-- Start --
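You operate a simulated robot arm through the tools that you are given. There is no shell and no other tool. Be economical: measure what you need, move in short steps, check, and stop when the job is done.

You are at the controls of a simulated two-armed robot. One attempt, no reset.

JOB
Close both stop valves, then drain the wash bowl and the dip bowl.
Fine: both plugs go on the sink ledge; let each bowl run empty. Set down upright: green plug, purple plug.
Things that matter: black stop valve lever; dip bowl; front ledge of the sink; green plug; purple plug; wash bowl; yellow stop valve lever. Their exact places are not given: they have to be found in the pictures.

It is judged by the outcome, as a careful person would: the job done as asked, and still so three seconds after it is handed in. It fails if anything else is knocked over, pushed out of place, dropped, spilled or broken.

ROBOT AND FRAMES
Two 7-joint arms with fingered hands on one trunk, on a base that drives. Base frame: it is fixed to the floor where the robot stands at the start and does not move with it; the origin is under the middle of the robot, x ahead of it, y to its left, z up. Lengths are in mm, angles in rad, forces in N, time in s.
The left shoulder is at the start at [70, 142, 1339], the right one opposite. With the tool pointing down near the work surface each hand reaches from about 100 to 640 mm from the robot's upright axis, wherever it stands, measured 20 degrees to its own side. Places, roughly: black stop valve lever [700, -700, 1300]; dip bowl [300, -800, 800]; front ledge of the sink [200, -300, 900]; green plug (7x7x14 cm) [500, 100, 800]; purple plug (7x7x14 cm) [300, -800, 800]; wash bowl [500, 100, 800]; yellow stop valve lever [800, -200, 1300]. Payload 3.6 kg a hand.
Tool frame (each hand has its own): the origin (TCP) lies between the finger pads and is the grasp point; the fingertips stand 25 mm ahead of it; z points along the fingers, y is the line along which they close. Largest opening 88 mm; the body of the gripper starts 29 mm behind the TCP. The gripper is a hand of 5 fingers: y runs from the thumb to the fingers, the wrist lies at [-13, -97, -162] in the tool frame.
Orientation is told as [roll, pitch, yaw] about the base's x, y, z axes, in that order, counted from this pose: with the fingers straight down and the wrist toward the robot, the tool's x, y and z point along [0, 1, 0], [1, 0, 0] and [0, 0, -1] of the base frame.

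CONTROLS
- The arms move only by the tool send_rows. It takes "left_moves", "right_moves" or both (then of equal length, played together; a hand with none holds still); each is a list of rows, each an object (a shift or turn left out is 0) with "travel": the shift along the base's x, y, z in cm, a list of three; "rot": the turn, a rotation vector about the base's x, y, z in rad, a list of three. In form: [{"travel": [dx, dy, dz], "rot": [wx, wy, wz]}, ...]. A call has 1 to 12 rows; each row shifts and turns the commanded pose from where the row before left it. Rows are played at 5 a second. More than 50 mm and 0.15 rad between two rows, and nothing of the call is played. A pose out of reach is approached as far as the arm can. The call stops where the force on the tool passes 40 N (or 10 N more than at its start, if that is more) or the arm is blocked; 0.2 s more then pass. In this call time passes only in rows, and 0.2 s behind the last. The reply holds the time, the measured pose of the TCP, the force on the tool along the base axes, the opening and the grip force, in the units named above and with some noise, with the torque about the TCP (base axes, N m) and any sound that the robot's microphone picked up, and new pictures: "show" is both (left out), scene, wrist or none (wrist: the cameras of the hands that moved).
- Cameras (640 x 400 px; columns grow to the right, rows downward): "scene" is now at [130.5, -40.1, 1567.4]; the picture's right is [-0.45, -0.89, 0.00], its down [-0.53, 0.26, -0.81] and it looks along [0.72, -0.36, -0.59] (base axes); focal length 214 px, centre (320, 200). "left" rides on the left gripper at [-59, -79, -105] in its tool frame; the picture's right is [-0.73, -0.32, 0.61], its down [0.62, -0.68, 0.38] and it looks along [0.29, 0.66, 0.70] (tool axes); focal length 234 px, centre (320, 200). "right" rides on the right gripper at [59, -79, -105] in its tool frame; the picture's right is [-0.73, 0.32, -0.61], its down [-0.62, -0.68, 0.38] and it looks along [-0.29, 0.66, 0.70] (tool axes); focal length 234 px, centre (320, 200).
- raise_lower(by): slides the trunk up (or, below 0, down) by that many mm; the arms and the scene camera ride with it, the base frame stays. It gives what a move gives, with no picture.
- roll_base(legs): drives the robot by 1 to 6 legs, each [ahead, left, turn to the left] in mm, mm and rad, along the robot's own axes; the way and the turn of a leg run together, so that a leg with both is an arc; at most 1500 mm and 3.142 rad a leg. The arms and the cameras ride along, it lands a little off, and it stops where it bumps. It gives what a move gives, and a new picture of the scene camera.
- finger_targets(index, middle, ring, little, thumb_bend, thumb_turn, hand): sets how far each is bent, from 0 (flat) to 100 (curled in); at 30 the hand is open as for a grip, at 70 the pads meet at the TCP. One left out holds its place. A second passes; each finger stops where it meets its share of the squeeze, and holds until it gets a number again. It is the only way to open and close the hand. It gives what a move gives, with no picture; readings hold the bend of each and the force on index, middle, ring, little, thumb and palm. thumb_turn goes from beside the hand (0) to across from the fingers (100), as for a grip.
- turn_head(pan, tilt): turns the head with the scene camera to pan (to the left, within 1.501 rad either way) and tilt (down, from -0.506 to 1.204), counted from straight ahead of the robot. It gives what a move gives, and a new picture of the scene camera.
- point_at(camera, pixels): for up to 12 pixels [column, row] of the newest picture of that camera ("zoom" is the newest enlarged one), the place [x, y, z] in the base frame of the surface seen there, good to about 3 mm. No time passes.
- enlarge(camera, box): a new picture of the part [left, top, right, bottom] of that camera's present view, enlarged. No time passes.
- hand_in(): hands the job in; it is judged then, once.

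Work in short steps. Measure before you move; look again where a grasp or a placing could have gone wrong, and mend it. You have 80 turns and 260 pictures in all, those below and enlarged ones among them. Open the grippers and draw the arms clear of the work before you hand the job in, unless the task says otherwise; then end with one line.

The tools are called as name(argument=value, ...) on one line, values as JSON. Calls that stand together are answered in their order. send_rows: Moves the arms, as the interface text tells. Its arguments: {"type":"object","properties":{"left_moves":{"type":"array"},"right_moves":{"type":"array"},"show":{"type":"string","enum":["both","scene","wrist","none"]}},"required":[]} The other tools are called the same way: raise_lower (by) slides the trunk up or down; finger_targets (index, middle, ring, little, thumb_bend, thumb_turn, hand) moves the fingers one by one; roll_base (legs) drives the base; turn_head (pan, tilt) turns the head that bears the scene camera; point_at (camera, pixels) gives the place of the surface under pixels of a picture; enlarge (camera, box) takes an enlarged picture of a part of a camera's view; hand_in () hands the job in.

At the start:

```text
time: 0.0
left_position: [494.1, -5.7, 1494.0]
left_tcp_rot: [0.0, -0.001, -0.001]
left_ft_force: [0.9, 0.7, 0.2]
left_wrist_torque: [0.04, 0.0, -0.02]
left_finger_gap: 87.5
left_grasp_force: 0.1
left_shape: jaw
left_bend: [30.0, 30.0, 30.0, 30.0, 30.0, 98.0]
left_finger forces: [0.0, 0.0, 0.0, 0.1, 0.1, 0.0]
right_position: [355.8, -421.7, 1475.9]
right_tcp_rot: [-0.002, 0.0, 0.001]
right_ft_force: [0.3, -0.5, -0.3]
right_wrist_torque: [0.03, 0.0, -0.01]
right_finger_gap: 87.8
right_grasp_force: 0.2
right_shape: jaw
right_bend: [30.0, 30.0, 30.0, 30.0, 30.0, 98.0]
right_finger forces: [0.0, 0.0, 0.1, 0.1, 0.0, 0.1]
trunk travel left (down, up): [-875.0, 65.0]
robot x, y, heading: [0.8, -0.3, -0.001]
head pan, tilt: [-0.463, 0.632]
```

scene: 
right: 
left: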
-- End --
* _EXERCISE REQUIREMENTS_: Identify each line of the material where the word "done" shows up, and copy it.

* _FULL ANSWER_:
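You operate a simulated robot arm through the tools that you are given. There is no shell and no other tool. Be economical: measure what you need, move in short steps, check, and stop when the job is done.
It is judged by the outcome, as a careful person would: the job done as asked, and still so three seconds after it is handed in. It fails if anything else is knocked over, pushed out of place, dropped, spilled or broken.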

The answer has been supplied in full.